2 elementi: la liturgia dell’acqua e quella della luce. Durante questa festa
Gesù si scontra con i Giudei proprio su questi riti. Troviamo la descrizione di
questi fatti nei capitoli 7-9 del Vangelo di Giovanni.
La
“Liturgia dell’acqua”. Ogni mattina il sacerdote andava con una
brocca d’oro a prendere l’acqua di Siloe che era considerata pura e con molta
solennità tornava al tempio e versava l’acqua sopra l’altare. Si pregava per la
pioggia che era molto importante per le semine. Proprio lì Gesù (Gv 7,37) aveva
gridato: “Chi ha sete venga a me e beva”; l’altra è solo acqua materiale
e non sazia mai. La vera sorgente di acqua viva è Gesù.

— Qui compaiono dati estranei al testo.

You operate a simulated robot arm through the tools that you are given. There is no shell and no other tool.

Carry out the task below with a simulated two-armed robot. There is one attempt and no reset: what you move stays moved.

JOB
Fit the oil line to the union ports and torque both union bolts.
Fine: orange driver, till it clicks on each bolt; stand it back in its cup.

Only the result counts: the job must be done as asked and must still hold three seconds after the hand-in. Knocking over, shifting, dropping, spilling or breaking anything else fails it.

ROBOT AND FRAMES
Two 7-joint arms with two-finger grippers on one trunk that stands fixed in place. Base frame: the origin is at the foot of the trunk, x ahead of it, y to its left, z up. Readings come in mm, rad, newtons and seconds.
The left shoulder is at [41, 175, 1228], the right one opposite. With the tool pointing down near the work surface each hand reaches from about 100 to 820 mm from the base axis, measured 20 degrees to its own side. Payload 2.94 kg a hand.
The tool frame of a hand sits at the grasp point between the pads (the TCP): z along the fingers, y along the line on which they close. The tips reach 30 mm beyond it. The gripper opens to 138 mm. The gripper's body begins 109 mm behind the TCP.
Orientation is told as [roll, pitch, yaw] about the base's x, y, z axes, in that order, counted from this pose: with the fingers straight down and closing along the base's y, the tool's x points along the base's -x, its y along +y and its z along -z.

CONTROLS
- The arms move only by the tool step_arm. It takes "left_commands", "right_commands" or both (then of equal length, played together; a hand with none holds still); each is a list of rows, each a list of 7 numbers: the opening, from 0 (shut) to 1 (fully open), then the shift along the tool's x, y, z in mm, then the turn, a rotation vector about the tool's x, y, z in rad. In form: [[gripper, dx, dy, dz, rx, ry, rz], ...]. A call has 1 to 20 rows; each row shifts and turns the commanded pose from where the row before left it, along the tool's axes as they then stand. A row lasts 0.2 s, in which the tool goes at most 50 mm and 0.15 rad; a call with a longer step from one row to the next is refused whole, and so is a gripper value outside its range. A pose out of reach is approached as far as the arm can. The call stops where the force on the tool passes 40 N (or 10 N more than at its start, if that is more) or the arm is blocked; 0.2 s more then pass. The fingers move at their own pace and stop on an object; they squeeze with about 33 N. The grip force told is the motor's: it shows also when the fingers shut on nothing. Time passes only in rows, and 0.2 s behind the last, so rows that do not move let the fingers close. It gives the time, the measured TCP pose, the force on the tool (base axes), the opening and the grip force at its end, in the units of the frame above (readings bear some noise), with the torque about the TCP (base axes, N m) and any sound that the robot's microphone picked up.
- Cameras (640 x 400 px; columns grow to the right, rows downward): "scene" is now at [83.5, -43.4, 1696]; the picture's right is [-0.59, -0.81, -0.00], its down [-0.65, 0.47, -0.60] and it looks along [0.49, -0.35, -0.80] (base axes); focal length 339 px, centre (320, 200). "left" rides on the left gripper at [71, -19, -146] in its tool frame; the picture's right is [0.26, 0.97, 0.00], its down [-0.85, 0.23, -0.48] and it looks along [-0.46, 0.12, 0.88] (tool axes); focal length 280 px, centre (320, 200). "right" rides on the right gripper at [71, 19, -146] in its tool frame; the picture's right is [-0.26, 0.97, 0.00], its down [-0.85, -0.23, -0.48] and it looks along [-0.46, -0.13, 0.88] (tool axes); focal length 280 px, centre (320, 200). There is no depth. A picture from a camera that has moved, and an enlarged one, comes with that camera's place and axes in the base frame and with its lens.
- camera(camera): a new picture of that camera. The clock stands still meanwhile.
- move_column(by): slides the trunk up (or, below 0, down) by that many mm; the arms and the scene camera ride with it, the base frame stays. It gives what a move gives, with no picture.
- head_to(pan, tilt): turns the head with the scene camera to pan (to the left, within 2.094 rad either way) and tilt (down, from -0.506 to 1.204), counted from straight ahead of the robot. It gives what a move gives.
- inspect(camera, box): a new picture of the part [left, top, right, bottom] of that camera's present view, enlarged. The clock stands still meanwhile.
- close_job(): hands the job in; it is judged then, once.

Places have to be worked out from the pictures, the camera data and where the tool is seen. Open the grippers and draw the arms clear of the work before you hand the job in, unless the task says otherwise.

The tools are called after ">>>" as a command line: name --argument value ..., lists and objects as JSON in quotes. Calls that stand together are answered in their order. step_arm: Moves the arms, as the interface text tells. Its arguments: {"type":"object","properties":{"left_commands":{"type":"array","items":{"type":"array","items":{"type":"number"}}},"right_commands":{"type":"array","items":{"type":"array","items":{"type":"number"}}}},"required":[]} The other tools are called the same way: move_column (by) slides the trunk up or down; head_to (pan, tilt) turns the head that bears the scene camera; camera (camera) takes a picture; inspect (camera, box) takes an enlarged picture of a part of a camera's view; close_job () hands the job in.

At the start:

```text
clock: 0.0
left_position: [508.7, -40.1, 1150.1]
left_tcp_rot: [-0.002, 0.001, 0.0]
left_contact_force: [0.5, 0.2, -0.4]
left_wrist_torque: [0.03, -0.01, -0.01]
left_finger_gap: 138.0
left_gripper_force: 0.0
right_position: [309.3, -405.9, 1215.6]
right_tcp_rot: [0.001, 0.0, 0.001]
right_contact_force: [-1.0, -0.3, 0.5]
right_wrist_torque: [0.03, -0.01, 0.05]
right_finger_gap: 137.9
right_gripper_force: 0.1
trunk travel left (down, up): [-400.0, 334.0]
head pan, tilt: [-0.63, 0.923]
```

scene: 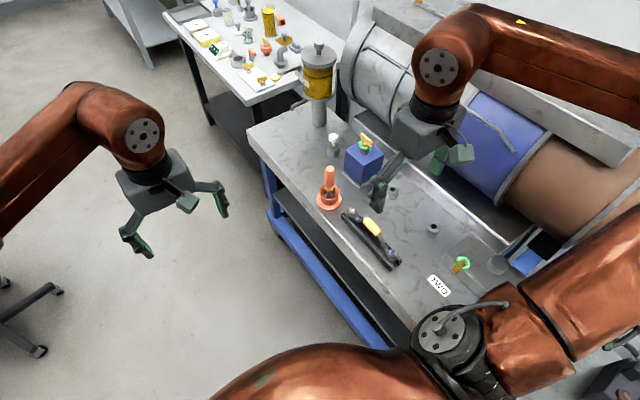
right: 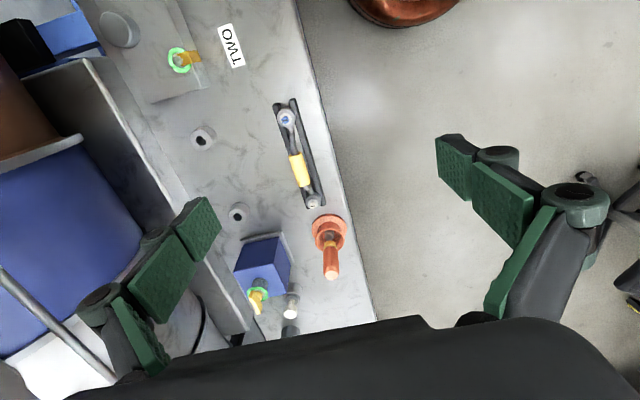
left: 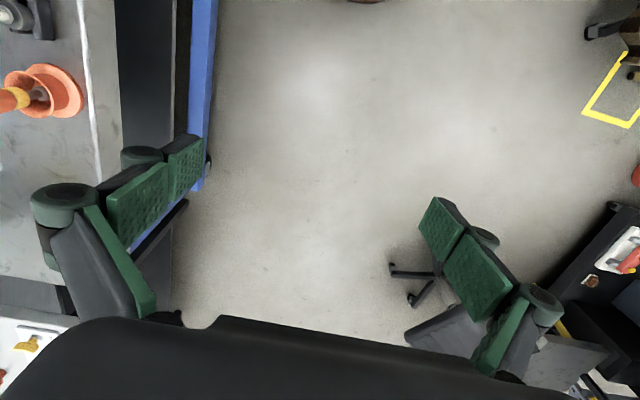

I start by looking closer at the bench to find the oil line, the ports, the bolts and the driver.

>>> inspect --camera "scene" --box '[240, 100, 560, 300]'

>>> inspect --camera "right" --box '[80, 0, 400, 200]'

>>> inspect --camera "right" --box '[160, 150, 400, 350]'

La seconda caratteristica era la liturgia
della luce. Gerusalemme era tutta illuminata a giorno con fiaccole. Nella spianata
del tempio ce n’erano 4 enormi e bisognava portare la luce anche agli ammalati.
Anche qui Gesù aveva “gridato” presentandosi come luce del mondo: “Chi segue me avrà la luce della vita”
(Gv 8,12).
Il racconto della guarigione del cieco va
capito in questo contesto. Gesù ha guarito molti ciechi ma qui c’è il simbolo
del cammino che ognuno deve fare dalla tenebra alla luce.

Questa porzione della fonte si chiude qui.